Find all the lines with "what" and gather them.

▼▼▼

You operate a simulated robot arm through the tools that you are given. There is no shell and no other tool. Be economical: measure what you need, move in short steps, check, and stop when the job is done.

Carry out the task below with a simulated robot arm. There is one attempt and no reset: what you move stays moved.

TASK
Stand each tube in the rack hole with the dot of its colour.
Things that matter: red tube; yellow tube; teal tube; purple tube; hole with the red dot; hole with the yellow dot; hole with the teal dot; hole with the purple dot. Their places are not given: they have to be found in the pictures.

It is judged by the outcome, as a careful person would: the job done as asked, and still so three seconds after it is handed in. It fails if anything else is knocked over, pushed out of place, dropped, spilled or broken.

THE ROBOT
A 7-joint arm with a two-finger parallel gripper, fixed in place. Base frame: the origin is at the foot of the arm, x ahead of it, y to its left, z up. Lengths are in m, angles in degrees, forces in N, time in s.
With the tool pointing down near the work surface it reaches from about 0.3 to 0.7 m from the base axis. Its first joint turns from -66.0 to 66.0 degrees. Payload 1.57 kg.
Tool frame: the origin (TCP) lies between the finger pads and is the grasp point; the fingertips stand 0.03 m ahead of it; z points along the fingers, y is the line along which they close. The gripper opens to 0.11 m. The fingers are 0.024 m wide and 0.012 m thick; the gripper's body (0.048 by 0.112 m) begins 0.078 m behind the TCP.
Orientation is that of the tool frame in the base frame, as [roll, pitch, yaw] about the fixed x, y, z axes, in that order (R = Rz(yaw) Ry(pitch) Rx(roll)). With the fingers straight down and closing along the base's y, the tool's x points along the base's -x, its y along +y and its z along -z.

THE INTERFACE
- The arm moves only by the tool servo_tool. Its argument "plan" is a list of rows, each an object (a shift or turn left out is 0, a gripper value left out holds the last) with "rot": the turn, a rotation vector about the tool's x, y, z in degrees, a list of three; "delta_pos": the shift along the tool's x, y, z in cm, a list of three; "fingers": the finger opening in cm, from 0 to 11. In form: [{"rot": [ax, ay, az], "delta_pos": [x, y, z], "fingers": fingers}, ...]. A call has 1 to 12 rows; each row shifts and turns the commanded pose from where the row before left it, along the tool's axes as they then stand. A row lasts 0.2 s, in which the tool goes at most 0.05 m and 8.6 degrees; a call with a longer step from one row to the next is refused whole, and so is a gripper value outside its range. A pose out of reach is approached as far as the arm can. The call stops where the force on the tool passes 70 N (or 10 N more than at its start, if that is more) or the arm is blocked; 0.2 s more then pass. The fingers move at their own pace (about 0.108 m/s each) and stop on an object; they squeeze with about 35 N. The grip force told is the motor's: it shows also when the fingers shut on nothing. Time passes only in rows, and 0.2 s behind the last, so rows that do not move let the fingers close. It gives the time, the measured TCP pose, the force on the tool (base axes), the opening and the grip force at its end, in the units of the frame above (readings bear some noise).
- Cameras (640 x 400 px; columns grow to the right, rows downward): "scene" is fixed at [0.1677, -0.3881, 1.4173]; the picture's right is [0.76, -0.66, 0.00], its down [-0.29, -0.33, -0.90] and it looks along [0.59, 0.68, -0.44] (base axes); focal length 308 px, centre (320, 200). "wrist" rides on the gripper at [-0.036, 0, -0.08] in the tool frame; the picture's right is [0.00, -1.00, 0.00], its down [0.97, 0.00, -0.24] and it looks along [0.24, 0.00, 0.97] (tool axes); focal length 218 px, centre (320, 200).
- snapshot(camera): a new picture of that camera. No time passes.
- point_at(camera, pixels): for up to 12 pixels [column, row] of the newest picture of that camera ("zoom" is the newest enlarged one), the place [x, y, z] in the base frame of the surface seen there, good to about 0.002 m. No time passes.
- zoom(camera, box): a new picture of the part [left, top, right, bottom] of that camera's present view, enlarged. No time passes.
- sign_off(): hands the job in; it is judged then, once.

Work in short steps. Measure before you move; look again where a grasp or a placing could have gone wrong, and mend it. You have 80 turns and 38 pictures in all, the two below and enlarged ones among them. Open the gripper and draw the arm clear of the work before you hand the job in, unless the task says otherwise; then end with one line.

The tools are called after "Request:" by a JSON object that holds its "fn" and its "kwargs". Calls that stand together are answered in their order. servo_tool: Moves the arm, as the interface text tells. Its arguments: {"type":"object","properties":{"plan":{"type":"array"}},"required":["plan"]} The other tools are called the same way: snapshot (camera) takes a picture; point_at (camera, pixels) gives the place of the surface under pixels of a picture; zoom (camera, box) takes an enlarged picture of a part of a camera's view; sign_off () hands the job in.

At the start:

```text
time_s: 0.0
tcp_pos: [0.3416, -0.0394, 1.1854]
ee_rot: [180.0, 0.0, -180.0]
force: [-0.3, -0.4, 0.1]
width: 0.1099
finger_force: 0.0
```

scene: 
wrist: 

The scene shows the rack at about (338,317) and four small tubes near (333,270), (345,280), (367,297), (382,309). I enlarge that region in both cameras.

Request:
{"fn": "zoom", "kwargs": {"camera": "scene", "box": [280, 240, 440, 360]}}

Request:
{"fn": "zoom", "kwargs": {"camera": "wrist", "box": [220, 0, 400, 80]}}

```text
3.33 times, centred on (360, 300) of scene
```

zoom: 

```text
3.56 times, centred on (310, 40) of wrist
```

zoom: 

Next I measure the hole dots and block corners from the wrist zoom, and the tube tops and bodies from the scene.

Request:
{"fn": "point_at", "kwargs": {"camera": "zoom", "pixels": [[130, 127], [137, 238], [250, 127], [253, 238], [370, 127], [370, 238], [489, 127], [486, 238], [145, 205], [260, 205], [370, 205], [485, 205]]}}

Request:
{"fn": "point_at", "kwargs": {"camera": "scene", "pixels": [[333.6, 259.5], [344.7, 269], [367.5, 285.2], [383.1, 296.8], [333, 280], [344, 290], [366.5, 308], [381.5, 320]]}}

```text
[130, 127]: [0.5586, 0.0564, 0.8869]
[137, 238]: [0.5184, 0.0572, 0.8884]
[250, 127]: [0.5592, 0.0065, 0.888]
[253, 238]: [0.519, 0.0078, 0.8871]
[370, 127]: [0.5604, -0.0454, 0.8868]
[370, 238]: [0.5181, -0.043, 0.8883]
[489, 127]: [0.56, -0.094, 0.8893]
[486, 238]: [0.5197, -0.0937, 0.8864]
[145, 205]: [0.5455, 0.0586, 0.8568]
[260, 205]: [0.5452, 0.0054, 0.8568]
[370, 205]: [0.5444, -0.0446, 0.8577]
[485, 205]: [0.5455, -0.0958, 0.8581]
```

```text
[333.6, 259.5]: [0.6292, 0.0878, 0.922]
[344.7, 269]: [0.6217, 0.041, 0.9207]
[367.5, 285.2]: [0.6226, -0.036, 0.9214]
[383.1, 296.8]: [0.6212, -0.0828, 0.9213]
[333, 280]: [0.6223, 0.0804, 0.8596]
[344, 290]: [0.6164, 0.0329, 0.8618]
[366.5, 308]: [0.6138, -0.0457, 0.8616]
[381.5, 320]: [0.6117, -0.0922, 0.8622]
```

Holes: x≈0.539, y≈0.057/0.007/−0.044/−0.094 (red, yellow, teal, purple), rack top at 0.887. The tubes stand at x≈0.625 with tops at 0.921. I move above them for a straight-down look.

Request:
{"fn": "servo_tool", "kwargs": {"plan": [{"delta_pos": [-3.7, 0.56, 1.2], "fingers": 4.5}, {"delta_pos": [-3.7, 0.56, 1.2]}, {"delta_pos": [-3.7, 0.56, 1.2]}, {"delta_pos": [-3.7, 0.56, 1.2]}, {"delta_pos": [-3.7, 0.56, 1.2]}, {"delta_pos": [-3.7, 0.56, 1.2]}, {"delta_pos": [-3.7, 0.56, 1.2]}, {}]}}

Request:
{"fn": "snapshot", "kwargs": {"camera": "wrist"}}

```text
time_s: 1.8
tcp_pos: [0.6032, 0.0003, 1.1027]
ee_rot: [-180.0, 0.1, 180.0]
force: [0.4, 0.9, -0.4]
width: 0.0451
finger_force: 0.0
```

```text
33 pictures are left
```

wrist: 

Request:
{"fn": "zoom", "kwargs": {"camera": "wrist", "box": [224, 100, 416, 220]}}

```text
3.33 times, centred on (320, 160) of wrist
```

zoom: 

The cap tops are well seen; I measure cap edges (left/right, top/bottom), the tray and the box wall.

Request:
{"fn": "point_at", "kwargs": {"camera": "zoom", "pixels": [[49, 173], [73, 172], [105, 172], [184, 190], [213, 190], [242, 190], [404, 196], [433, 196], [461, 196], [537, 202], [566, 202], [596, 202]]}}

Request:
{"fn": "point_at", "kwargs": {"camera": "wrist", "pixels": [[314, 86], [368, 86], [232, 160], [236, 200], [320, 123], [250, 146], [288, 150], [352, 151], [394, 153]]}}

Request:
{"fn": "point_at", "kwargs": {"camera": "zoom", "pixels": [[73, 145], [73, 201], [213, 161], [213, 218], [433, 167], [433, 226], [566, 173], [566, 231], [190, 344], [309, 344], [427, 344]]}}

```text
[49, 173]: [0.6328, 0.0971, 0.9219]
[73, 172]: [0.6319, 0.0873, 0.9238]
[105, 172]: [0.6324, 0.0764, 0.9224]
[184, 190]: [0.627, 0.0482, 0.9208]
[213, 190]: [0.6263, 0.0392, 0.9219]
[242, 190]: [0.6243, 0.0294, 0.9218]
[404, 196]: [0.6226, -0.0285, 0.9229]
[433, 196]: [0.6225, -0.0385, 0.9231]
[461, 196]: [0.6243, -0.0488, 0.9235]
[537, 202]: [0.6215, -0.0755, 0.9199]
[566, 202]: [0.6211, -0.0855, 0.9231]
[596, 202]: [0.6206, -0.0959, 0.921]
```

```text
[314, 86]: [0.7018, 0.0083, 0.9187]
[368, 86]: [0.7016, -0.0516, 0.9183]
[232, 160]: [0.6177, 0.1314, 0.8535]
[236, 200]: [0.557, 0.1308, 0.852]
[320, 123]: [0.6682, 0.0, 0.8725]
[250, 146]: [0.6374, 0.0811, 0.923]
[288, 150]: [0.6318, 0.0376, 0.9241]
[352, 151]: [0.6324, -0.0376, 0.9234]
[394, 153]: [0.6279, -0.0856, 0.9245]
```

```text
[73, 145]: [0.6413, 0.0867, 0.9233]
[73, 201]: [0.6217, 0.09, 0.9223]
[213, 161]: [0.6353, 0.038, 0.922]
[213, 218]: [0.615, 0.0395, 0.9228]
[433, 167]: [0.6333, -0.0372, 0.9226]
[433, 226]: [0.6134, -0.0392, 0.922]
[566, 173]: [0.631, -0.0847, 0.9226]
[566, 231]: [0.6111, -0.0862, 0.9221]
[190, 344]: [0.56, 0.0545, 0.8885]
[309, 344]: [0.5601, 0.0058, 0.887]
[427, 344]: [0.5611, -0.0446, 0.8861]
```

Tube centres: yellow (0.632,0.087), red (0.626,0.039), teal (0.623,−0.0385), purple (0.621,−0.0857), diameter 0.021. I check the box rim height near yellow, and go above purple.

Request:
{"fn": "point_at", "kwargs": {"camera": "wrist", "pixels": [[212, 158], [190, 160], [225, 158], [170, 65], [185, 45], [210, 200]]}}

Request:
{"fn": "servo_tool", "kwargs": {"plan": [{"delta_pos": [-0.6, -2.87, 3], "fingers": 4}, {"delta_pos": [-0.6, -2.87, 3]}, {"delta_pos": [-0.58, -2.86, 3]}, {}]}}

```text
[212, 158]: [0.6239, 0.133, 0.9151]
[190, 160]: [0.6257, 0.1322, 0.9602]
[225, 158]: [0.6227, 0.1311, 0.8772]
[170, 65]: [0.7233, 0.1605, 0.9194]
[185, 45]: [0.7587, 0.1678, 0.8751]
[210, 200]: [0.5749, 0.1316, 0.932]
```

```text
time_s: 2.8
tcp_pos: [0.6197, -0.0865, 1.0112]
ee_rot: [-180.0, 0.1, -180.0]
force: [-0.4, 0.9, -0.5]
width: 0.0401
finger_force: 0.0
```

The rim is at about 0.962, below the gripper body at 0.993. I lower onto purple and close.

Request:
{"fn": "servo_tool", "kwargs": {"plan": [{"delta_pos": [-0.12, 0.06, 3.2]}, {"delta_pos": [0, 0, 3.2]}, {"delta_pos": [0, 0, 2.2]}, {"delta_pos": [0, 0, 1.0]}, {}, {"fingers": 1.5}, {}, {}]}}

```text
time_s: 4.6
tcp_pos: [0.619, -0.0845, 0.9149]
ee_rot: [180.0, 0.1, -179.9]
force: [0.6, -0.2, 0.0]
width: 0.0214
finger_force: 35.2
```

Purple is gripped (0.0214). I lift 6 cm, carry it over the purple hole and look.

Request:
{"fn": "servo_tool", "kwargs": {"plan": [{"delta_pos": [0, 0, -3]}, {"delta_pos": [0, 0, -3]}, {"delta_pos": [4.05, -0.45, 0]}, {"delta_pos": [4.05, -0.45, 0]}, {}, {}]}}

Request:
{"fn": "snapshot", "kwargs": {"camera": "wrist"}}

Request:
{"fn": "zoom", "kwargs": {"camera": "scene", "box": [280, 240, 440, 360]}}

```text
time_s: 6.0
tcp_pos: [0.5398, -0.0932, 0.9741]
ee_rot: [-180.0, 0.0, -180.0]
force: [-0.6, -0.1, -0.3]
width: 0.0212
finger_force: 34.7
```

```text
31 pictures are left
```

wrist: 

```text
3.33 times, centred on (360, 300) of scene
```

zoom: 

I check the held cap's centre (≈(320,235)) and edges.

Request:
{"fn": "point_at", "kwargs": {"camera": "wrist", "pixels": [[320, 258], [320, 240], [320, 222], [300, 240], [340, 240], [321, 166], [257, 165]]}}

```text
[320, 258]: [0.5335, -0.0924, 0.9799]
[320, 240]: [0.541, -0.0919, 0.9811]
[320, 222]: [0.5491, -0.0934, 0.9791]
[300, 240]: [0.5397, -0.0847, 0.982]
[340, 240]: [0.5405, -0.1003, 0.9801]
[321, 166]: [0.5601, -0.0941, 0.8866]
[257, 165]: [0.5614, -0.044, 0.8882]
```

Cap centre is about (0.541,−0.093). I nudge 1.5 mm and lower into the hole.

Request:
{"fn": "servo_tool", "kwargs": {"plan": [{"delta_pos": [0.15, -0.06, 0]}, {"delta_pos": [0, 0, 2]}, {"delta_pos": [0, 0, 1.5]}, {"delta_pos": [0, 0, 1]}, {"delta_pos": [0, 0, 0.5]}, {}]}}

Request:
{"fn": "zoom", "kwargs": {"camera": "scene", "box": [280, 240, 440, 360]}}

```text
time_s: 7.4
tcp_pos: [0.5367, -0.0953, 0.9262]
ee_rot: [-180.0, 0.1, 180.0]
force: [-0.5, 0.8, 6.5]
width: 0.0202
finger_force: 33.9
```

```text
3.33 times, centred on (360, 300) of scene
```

▲▲▲

> **RESULT BELOW**
You operate a simulated robot arm through the tools that you are given. There is no shell and no other tool. Be economical: measure what you need, move in short steps, check, and stop when the job is done.
Carry out the task below with a simulated robot arm. There is one attempt and no reset: what you move stays moved.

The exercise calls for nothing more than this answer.